Inspired after seeing her speak to NSCAD Prof. Barbara Lounder’s Foundation class, Institute Director Gregor Ash connected the young artist with Kendall Joudrie and Jourdan Dakov from Thinking Robot Studios and Mike Fanning from NovaCAD Systems. It was the beginning of a wonderful collaboration that will culminate with a keynote address at the symposium. They will recount the process they undertook to design, engineer and 3D print a customized, fully functional prototype for Natasha—“moving from a Barbie foot to dream prosthetic” in less than four weeks. Made of a tough polymer, the finished prosthetic will be fitted perfectly to Natasha's injured leg and be outfitted with a decorative art panel that can be changed out.

“How this all came together is a perfect example of what we hope to explore at the symposium,” says Ash. “I’m excited by the intersection of new, accessible technologies that allows customizable solutions-- both aesthetic and unique-- and the opportunities this creates, right here in Nova Scotia.”

Over three days, the Seaport Maker Symposium will bring connect hobbyists, academics, entrepreneurs, students and industry folks for demonstrations, workshops and panel discussions.

You don’t need to know how to put together a circuit board or use a 3D printer, but you’ll probably know how to do both things by the time you’re done. Program highlights include:

  1. Opening plenary – State of the NS Maker Nation
  2. Make Your Maker – CNC Master Maker Workshop: Construct a Printrbot 3D Printer
  3. Celebrate International Arduino Day: Game Design with Makey Makey; Intro to Robotic Motor Control, The Naked Arduino; and more…
  4. Workshops and breakout sessions: Walking Stick as Muse; Eco-Fabrication, CNC for Totally Normal Attractive People Like Us; 3D Scanning Tips and Tricks; Intro to Soldering and more …
  5. Meet Your Maker – networking, socializing and exchanging ideas

All events take place at the NSCAD Port Campus (1071 Marginal Rd), next door at the Institute for Applied Creativity (1061 Marginal Rd), Pier 21 (1051 Marginal Rd) and Volta Labs (5451 Spring Garden Road). Admission is free but space is limited. To see the full program and register, please visit the website at www.nscad-iac.ca.

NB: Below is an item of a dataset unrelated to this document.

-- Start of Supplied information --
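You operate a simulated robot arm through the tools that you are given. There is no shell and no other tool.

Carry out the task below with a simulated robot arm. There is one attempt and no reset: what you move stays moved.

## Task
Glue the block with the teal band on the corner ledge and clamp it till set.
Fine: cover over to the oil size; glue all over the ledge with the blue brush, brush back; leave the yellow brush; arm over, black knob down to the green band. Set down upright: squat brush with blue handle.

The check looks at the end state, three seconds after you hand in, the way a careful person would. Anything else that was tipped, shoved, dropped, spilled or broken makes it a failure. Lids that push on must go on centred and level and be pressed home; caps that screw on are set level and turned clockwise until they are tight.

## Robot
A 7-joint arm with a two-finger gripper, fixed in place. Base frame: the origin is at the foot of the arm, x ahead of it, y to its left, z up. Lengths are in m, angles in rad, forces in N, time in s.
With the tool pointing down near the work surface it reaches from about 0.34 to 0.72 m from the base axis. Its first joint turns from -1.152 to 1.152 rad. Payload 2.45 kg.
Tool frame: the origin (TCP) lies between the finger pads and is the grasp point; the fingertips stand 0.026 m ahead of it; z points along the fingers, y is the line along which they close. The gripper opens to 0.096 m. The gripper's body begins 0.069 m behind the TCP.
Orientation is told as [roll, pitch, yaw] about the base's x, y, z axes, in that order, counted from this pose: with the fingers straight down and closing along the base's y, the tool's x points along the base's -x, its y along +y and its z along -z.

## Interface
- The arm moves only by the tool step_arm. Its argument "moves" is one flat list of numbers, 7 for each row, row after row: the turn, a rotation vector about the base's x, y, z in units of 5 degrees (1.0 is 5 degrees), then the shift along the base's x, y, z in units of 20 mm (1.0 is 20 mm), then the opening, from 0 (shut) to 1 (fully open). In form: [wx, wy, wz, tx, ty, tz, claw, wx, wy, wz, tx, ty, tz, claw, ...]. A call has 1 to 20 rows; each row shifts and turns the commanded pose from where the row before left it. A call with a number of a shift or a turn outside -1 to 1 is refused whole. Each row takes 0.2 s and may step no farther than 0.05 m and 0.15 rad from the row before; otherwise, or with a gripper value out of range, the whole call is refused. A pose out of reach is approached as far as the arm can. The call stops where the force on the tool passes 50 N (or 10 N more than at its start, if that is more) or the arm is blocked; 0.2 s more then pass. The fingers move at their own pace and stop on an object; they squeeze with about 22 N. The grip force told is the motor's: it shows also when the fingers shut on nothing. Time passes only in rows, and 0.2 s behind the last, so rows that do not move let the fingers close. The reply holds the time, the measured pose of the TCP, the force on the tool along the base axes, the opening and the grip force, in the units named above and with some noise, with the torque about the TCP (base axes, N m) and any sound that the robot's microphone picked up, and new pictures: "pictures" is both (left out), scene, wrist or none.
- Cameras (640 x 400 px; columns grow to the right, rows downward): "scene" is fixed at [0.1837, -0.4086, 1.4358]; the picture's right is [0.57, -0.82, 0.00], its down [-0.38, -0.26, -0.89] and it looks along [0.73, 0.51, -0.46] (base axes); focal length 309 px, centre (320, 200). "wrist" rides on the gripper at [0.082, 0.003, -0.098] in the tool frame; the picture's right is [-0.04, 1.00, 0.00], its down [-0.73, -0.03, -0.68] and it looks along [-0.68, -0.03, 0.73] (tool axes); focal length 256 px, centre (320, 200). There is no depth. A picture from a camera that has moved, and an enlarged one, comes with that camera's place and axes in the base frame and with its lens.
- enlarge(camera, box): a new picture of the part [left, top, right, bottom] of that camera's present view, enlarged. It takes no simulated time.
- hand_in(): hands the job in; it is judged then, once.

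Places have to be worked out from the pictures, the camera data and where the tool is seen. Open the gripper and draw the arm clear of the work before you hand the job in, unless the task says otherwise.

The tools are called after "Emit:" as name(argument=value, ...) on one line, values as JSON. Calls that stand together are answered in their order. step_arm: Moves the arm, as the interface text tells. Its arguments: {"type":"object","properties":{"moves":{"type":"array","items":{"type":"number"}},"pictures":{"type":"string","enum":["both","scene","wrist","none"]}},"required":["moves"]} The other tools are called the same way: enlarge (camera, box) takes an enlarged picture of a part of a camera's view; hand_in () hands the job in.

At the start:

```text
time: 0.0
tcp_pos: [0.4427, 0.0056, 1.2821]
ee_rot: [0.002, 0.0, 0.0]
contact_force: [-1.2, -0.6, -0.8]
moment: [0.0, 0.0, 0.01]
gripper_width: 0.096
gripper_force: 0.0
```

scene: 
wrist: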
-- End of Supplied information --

NSCAD acknowledges the generous support of the Province of Nova Scotia, Nova Scotia Community Access Program, Halifax Makerspace, Thinking Robot Systems, NovaCAD Systems, Ragot CAD/CMM, Discovery Centre, Volta Labs, T4G and Spring Loaded Technologies.

About the NSCAD University Institute for Applied Creativity:
The Institute for Applied Creativity (IAC) at NSCAD University sustains inter-institution and inter-sector collaboration in innovation and research with a mandate to support knowledge transfer and commercialization where possible. In addition, the Institute serves as a multi-disciplinary hub that connects NSCAD faculty and students to external partners, fostering dynamic relationships through design innovation. Through access to NSCAD’s world-class faculty and facilities, combined with new 3D visualization/immersion and rapid prototyping technologies, both within the Institute and accessible through external partnerships, we provide a strong foundation for the pursuit of our mandate. The Institute for Applied Creativity is located next door to NSCAD’s Port Campus. The address is 1061 Marginal Rd., Halifax.

 The spark

Students in Barbara Lounder's Foundation-year Constructed Forms class listened to Natasha Hope Simpson’s wish-list for a better prosthetic limb—one that could be beautiful and feminine as well as provide function and balance to her appearance. As a physically active person, she also wanted a leg that could get wet and work in the water. The students worked in small groups, mocking up ideas and using simple materials like cardboard, bungee cords, wire and Styrofoam to create 3D prototypes. Then Natasha got to try out what they made and provide feedback.

"This was such a powerful experience for first-year students. They got to see how the creative process and 3D principals could come into play in real-life circumstances,” says Prof. Lounder. “Plus they were very inspired by Natasha’s positivity and creativity.”